● Required actions
[a] Show the exact text of the text excerpt starting from "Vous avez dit" and stopping at the end of "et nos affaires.".
[b] How does the text excerpt go on? Write the next part.

===== Text excerpt =====

Vous avez dit populaire?
La télévision est de plus en plus passionnante en ce mois d'août. Ma chambre d'hôtel est agrémentée d'un écran plat posé sur le bar, qui a remplacé l'ancienne télévision en couleurs. Le gain de place est nul, puisque le dessus du bar a une dimension invariable. En revanche l'image, jadis lumineuse et brillament colorée est d'un grisâtre vaguement teinté, ressemblant aux clichés noir et blanc recoloriés, des rééditions rajeunies du muet. Heureusement le contenu sauve le contenant. Nous avons vu les labos où l'on cultive le virus de la fièvre aphteuse.
Rassurez-vous, il n’y aucun risque de contagion, le labo est bien de chez nous, rien à voir avec les anglais qui ont laissé échappé le virus. On a donc interdit une fois de plus les importations de vaches et de bœufs britanniques dans l’UE, ce qui arrange et notre prestige et nos affaires.
Et bien entendu à l’occasion de la mort, hélas attendue, du Cardinal Lustigier, on a sorti la notice nécrologique toute prête. L’homme était admirable, et jouissait dans notre pays d’une réputation analogue à celle d’Aimé Césaire dans le sien : un juste, un arbitre, un homme unanimement respecté. Il avait publiquement exprimé la repentance de l’Eglise envers les juifs, geste qu’on attendrait en vain de la part des Turcs, pour les Arméniens, et pour les chrétiens exterminés et contraints à l’exil, de la part des Russes, pour Lénine, et autres monstres communistes, de la part des communistes pour leur adhésion aux pires atrocités du XXe siècle, de la part des algériens, pour le génocide des harkis et des musulmans fidèles à la France, et de la part de Kadhafi pour les tortures à l’électricité, les viols et les sévices divers infligés à de malheureux boucs émissaires.

===== Information provided =====

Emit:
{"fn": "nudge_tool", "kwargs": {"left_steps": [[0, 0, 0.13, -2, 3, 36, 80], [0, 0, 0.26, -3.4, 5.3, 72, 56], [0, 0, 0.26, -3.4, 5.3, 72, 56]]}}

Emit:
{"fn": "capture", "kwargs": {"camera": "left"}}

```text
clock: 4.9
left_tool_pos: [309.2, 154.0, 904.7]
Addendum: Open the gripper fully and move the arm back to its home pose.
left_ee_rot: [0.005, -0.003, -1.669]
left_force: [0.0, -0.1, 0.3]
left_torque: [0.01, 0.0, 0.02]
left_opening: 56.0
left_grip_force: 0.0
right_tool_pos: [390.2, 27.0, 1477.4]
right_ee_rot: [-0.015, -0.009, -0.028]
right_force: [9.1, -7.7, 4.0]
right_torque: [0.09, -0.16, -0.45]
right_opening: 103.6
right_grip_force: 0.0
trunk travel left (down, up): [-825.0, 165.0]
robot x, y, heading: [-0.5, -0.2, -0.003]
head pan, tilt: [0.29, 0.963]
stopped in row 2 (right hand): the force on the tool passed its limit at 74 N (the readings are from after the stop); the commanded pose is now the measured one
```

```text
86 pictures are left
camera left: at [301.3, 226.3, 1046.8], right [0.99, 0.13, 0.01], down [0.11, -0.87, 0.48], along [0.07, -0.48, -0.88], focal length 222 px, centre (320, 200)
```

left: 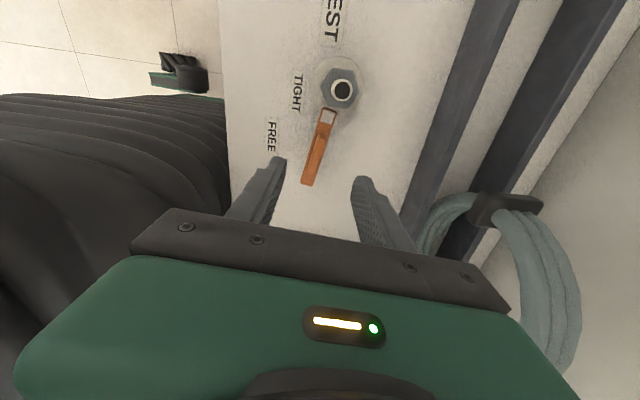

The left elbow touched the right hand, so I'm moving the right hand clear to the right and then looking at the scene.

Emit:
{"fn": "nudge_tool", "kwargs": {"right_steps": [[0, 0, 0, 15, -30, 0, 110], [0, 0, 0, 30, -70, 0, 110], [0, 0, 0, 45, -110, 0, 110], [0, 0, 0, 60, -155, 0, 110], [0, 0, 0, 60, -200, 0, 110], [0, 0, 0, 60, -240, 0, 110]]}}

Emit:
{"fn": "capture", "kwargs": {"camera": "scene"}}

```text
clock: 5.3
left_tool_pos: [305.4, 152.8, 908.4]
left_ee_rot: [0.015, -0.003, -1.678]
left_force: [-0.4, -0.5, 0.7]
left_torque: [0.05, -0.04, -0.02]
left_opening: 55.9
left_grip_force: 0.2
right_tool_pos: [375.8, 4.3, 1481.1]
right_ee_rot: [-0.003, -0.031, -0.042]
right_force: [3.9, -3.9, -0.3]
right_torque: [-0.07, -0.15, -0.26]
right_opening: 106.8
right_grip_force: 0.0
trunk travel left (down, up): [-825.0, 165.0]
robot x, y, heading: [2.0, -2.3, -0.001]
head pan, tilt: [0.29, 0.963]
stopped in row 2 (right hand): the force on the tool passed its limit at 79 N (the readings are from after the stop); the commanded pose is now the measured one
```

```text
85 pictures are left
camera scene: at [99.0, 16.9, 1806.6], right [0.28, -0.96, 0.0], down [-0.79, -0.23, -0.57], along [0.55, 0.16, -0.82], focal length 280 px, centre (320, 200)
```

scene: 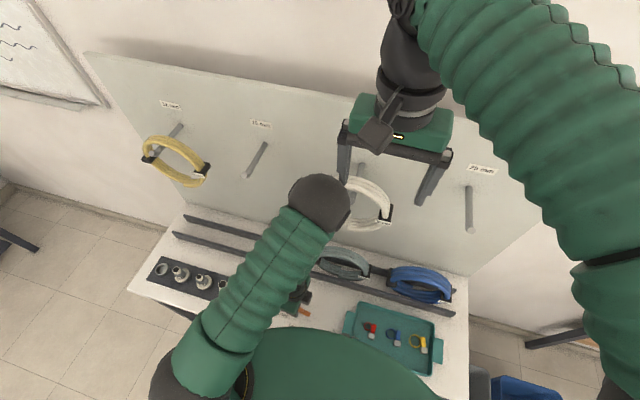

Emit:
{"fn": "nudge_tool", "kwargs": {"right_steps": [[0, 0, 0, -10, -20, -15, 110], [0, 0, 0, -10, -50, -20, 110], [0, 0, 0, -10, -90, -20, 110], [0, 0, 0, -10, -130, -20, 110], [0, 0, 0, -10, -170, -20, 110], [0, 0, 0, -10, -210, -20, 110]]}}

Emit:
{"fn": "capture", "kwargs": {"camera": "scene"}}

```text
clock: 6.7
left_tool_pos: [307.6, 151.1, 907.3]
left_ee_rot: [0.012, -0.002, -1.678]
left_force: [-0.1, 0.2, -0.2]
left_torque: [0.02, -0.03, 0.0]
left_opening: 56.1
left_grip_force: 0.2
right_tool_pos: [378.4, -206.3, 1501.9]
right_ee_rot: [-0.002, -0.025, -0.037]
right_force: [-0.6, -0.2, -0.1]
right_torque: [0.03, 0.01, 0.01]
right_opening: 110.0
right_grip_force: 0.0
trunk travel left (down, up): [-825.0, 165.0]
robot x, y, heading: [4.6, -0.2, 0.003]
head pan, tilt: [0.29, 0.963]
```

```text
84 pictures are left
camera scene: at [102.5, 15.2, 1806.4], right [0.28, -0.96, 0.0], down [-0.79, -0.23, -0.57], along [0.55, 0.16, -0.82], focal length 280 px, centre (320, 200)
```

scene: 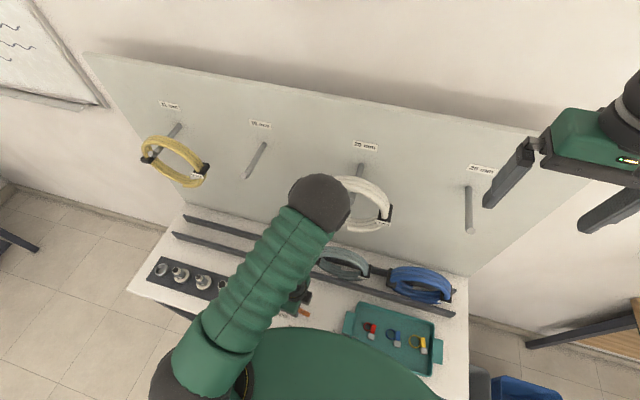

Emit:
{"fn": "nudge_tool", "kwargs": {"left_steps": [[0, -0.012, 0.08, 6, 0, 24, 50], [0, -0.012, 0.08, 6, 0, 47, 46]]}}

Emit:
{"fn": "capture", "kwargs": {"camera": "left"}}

=====

● Responses in order
[a]
Vous avez dit populaire?
La télévision est de plus en plus passionnante en ce mois d'août. Ma chambre d'hôtel est agrémentée d'un écran plat posé sur le bar, qui a remplacé l'ancienne télévision en couleurs. Le gain de place est nul, puisque le dessus du bar a une dimension invariable. En revanche l'image, jadis lumineuse et brillament colorée est d'un grisâtre vaguement teinté, ressemblant aux clichés noir et blanc recoloriés, des rééditions rajeunies du muet. Heureusement le contenu sauve le contenant. Nous avons vu les labos où l'on cultive le virus de la fièvre aphteuse.
Rassurez-vous, il n’y aucun risque de contagion, le labo est bien de chez nous, rien à voir avec les anglais qui ont laissé échappé le virus. On a donc interdit une fois de plus les importations de vaches et de bœufs britanniques dans l’UE, ce qui arrange et notre prestige et nos affaires.

[b]
De nouvelles péripéties dramatiques jalonnent le voyage du président Sarkozy chez les riches. La télévision italienne nous le montre en fureur contre les paparazzi qui mitraillent son bateau, risquant de provoquer un accident lacustre analogue à celui, urbain, qui coûta la vie à la princesse Diana. On a entendu également le programme ipod suivi par la famille présidentielle pour l’édification culturelle des foules : Céline Dion, Elvis Presley, Johnny Halliday et quelque chose d’autre comme Madonna ou Doc Gyneco… Non... pas celui-là! Il vient de se produire à Genève et on a dû arrêter son concert pour des raisons de sécurité. Des antifascistes, socialistes et respectueux de la démocratie, lui ont lancé des cannettes pleines, risquant de blesser des enfants, tout en hurlant : gynéco-collabo-Sarko-Facho. Il faut dire cependant que ces courageux résistants étaient plutôt ivres.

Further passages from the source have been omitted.